For the moment, the promotional website (forthepeeple.com) seems to be dead at the stick.
That said I can see the perspective of the originators. The originators essentially claim that your “character” is your “destiny,” and I can imagine all sorts of good things that would come from having a “global rating” of your “character” in an on-line forum that you cannot hide from. I imagine that — just like Rate Your Professor — the information would be incomplete and woefully biased; however, in the absence of other information, people would use it. Would it be full of problems associated with racism, sexism, ageism, and any other sort of -ism (and probably some that are being imagined-up right now)? Of course.
The question, apart from all the uproar — which is just more press, even if it is bad press — is why people think that they have so much authorship over our on-line identities now!? It is somewhat surprising — possibly indicating a truly delusional understanding of social media more generally — that we author our own on-line lives. If somebody thinks that they are not “on” Facebook, then this understanding of the world is hopeful but ultimately naive. Why is “rating” really a next step too far?
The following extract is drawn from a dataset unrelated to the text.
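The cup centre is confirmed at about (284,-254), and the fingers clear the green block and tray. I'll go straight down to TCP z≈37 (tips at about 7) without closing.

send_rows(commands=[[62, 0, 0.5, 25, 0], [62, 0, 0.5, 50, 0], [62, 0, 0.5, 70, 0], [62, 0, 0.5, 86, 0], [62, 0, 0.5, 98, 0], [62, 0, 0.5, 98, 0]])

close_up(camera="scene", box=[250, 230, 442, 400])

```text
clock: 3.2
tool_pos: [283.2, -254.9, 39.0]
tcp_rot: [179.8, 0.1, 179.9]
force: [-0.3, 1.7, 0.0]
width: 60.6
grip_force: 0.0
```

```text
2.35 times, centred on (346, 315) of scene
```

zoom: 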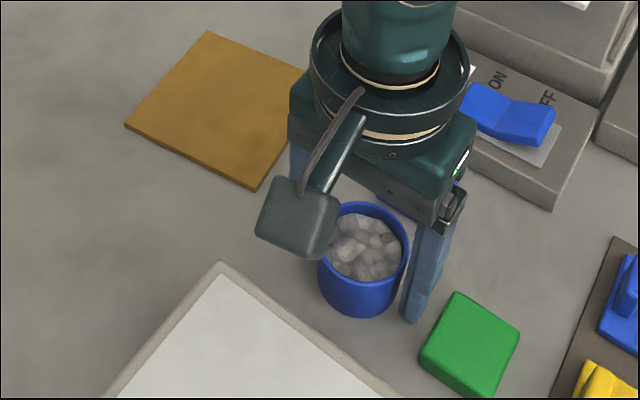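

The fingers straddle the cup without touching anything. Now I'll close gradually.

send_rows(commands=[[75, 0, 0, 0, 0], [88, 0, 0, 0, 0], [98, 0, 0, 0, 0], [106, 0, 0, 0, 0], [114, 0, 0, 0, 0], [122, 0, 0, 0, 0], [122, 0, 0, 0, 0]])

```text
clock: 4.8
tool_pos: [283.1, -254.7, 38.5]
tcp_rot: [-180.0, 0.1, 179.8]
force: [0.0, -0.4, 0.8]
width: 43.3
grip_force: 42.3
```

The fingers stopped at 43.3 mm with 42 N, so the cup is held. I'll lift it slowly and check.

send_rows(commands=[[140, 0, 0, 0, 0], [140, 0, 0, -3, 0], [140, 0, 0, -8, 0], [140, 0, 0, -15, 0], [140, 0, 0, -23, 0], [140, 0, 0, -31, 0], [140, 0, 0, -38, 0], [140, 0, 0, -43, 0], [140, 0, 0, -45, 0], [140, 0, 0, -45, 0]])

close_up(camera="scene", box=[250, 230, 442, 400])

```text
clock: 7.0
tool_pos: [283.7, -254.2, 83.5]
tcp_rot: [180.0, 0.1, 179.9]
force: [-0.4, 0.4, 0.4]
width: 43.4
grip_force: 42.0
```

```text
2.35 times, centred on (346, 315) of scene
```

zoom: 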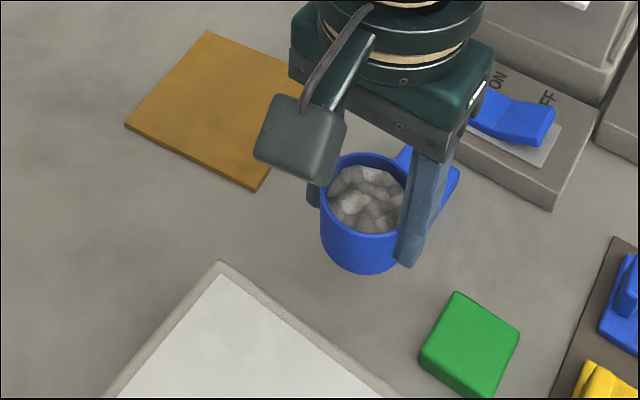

An important discussion to have with students and friends (esp. your Facebook friends who are co-authoring your online identity).
*imagine: http://www.theguardian.com/technology/2015/oct/01/peeple-review-people-the-user-review-app-you-didnt-dare-ask-for#img-1
be interesting to see the wider implications of the WWW/cable-tv, e-business models, and our evolutionary tendencies to gossip, maybe throw in some http://news.stanford.edu/news/2007/march7/sapolskysr-030707.html
i mean fck the panopticon what about the virtual Serengeti plains…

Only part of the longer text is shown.